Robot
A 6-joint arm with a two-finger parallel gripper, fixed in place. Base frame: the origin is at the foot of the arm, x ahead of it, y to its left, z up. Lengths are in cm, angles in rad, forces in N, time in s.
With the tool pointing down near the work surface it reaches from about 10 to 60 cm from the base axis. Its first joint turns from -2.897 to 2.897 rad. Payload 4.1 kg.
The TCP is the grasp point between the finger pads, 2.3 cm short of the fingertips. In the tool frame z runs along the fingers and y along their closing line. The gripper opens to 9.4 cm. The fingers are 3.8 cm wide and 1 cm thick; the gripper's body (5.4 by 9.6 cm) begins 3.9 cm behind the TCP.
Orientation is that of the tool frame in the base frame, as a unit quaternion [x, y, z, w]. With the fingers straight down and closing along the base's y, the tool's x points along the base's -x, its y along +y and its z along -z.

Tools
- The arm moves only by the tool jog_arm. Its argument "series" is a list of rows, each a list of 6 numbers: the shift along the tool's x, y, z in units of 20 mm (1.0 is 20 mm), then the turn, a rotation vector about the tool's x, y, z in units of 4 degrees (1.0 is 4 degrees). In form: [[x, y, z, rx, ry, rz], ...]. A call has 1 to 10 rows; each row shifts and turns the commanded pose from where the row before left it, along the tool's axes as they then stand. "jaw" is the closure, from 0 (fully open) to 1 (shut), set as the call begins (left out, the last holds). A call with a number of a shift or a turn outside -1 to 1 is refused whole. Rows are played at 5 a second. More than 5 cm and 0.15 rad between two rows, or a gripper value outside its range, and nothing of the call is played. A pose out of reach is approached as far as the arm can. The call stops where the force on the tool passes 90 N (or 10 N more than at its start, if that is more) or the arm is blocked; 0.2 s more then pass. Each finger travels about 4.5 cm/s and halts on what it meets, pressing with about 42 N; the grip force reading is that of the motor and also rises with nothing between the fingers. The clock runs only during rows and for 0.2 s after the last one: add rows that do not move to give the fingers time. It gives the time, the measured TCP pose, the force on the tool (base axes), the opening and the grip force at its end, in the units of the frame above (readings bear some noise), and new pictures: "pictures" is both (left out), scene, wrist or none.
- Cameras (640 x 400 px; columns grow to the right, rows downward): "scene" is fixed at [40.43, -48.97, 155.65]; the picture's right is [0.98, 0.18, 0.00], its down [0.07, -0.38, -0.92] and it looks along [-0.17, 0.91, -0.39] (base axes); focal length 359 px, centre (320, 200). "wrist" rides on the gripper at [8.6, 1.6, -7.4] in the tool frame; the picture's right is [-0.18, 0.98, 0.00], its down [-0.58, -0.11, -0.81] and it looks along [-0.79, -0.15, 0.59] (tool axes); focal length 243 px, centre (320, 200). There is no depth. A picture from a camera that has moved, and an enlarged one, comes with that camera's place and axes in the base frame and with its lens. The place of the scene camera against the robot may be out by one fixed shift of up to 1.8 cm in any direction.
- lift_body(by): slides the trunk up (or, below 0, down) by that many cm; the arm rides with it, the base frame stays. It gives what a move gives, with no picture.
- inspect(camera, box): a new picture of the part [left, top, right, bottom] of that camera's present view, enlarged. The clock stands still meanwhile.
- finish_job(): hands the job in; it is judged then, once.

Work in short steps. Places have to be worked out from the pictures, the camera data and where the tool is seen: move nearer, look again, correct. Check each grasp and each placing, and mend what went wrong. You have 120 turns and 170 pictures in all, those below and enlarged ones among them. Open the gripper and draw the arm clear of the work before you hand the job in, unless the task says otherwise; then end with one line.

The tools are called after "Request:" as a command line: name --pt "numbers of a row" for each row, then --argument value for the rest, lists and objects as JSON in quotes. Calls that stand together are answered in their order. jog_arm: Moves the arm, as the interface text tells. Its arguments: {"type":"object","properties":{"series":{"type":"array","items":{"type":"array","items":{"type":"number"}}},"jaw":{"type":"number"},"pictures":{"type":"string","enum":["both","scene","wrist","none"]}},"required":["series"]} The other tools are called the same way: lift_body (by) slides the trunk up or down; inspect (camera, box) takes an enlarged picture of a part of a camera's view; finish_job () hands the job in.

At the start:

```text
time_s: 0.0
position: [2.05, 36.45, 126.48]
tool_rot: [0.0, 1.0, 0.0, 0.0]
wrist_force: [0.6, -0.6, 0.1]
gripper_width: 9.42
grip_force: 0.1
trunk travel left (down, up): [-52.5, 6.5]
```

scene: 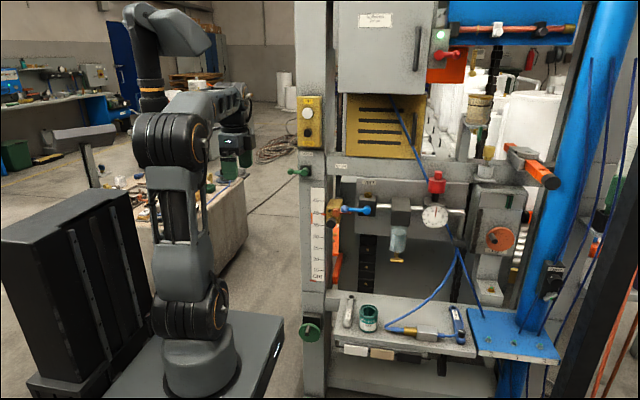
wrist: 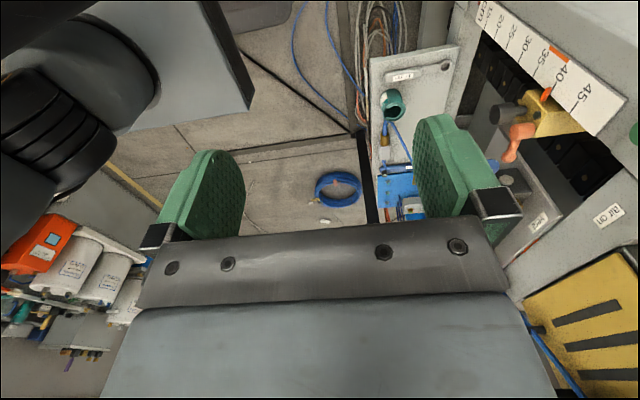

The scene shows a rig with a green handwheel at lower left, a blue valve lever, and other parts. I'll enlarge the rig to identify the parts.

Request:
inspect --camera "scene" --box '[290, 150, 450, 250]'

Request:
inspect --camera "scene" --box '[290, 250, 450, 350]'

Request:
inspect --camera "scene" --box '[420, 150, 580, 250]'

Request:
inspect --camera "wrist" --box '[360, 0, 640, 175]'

┄┄┄┄┄┄┄┄┄┄

OBJECTIVE
Write the lines above out again exactly, without any of their pictures.

WRITTEN RESPONSE
Robot
A 6-joint arm with a two-finger parallel gripper, fixed in place. Base frame: the origin is at the foot of the arm, x ahead of it, y to its left, z up. Lengths are in cm, angles in rad, forces in N, time in s.
With the tool pointing down near the work surface it reaches from about 10 to 60 cm from the base axis. Its first joint turns from -2.897 to 2.897 rad. Payload 4.1 kg.
The TCP is the grasp point between the finger pads, 2.3 cm short of the fingertips. In the tool frame z runs along the fingers and y along their closing line. The gripper opens to 9.4 cm. The fingers are 3.8 cm wide and 1 cm thick; the gripper's body (5.4 by 9.6 cm) begins 3.9 cm behind the TCP.
Orientation is that of the tool frame in the base frame, as a unit quaternion [x, y, z, w]. With the fingers straight down and closing along the base's y, the tool's x points along the base's -x, its y along +y and its z along -z.

Tools
- The arm moves only by the tool jog_arm. Its argument "series" is a list of rows, each a list of 6 numbers: the shift along the tool's x, y, z in units of 20 mm (1.0 is 20 mm), then the turn, a rotation vector about the tool's x, y, z in units of 4 degrees (1.0 is 4 degrees). In form: [[x, y, z, rx, ry, rz], ...]. A call has 1 to 10 rows; each row shifts and turns the commanded pose from where the row before left it, along the tool's axes as they then stand. "jaw" is the closure, from 0 (fully open) to 1 (shut), set as the call begins (left out, the last holds). A call with a number of a shift or a turn outside -1 to 1 is refused whole. Rows are played at 5 a second. More than 5 cm and 0.15 rad between two rows, or a gripper value outside its range, and nothing of the call is played. A pose out of reach is approached as far as the arm can. The call stops where the force on the tool passes 90 N (or 10 N more than at its start, if that is more) or the arm is blocked; 0.2 s more then pass. Each finger travels about 4.5 cm/s and halts on what it meets, pressing with about 42 N; the grip force reading is that of the motor and also rises with nothing between the fingers. The clock runs only during rows and for 0.2 s after the last one: add rows that do not move to give the fingers time. It gives the time, the measured TCP pose, the force on the tool (base axes), the opening and the grip force at its end, in the units of the frame above (readings bear some noise), and new pictures: "pictures" is both (left out), scene, wrist or none.
- Cameras (640 x 400 px; columns grow to the right, rows downward): "scene" is fixed at [40.43, -48.97, 155.65]; the picture's right is [0.98, 0.18, 0.00], its down [0.07, -0.38, -0.92] and it looks along [-0.17, 0.91, -0.39] (base axes); focal length 359 px, centre (320, 200). "wrist" rides on the gripper at [8.6, 1.6, -7.4] in the tool frame; the picture's right is [-0.18, 0.98, 0.00], its down [-0.58, -0.11, -0.81] and it looks along [-0.79, -0.15, 0.59] (tool axes); focal length 243 px, centre (320, 200). There is no depth. A picture from a camera that has moved, and an enlarged one, comes with that camera's place and axes in the base frame and with its lens. The place of the scene camera against the robot may be out by one fixed shift of up to 1.8 cm in any direction.
- lift_body(by): slides the trunk up (or, below 0, down) by that many cm; the arm rides with it, the base frame stays. It gives what a move gives, with no picture.
- inspect(camera, box): a new picture of the part [left, top, right, bottom] of that camera's present view, enlarged. The clock stands still meanwhile.
- finish_job(): hands the job in; it is judged then, once.

Work in short steps. Places have to be worked out from the pictures, the camera data and where the tool is seen: move nearer, look again, correct. Check each grasp and each placing, and mend what went wrong. You have 120 turns and 170 pictures in all, those below and enlarged ones among them. Open the gripper and draw the arm clear of the work before you hand the job in, unless the task says otherwise; then end with one line.

The tools are called after "Request:" as a command line: name --pt "numbers of a row" for each row, then --argument value for the rest, lists and objects as JSON in quotes. Calls that stand together are answered in their order. jog_arm: Moves the arm, as the interface text tells. Its arguments: {"type":"object","properties":{"series":{"type":"array","items":{"type":"array","items":{"type":"number"}}},"jaw":{"type":"number"},"pictures":{"type":"string","enum":["both","scene","wrist","none"]}},"required":["series"]} The other tools are called the same way: lift_body (by) slides the trunk up or down; inspect (camera, box) takes an enlarged picture of a part of a camera's view; finish_job () hands the job in.

At the start:

```text
time_s: 0.0
position: [2.05, 36.45, 126.48]
tool_rot: [0.0, 1.0, 0.0, 0.0]
wrist_force: [0.6, -0.6, 0.1]
gripper_width: 9.42
grip_force: 0.1
trunk travel left (down, up): [-52.5, 6.5]
```

scene: 
wrist: 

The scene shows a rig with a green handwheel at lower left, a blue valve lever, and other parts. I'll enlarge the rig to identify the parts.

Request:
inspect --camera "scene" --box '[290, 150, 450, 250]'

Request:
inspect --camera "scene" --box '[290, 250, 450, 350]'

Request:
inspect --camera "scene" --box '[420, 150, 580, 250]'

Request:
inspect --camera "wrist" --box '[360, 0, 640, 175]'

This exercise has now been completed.